Screenshot via the Huffingtonpost

A measure inspired by the story of a young Maryland boy who got suspended for chewing his Pop Tart into the shape of a gun cleared its first Senate committee Monday. But, some say the bill aimed at loosening Florida schools’ zero-tolerance policies regarding kids and guns goes a little too far.

Currently, a Florida student could face suspension or referral to the state’s juvenile justice system for using a finger as an imaginary gun and making a gun sound, or wearing clothing with a gun on it. And, the National Rifle Association’s Marion Hammer says she knows of even more extreme examples.

“A five-year-old little girl was talking with classmates at recess about playing with her Hello Kitty bubble gun, which blows soapy bubbles. They were laughing and talking about taking turns shooting each other with bubbles. The school accused her of making a terrorist threat, suspended her from school for 10 days, told her parents the police might have to get involved, and demanded she get a psychological evaluation,” said Hammer.

It’s one of several examples Hammer and others have given. But, Senate Democratic Leader Chris Smith says while he likes certain parts of the bill, their testimony may not be a good enough reason to pass it in its current form.

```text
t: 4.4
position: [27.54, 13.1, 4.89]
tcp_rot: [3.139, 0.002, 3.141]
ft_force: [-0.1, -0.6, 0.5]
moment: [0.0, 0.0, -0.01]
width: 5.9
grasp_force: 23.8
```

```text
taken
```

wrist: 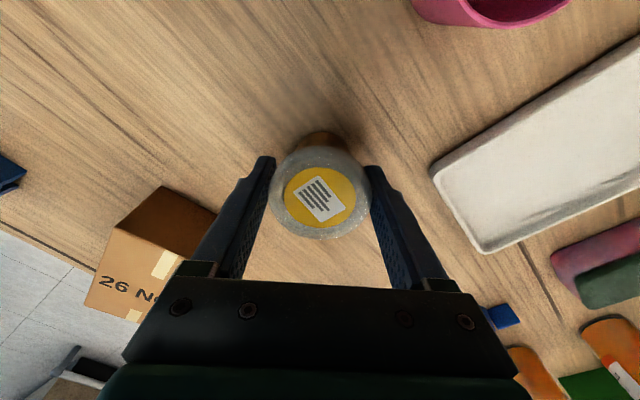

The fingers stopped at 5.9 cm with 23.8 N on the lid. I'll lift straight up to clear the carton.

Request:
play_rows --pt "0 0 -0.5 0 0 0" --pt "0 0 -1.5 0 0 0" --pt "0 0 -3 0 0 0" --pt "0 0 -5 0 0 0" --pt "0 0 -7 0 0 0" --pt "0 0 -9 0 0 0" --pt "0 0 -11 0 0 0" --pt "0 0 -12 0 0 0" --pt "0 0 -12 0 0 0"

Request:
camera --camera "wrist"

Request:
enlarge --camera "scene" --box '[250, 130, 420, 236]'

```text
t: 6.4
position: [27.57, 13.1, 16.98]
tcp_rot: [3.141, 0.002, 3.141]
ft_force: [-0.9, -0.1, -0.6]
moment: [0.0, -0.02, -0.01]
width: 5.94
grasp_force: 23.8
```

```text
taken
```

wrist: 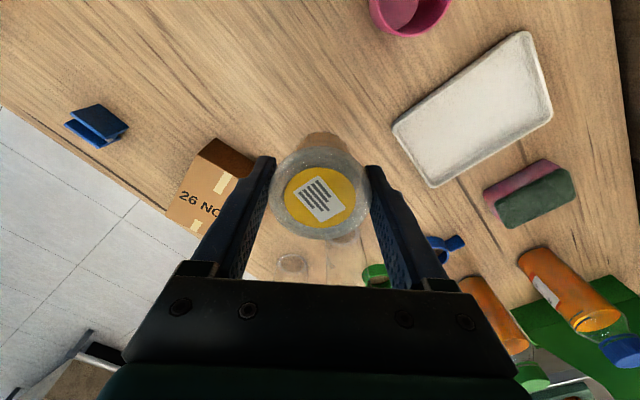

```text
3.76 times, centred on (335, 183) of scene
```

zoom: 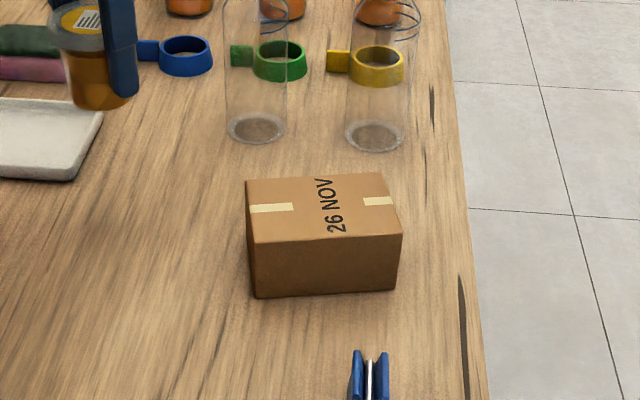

“We may be getting into a little bit of trouble by getting a little too specific by looking at too many vignettes and too many “bad facts scenarios,” and making the law tailored to bad facts, and I think that is a concern,” said Smith.

The measure passed the Senate Criminal Justice Committee 5-2 with Democrats opposed. They also voted against a measure that would allow for the carrying of a concealed weapon without a permit during a mandatory evacuation.

For more news updates, follow Sascha Cordner on Twitter: @SaschaCordner.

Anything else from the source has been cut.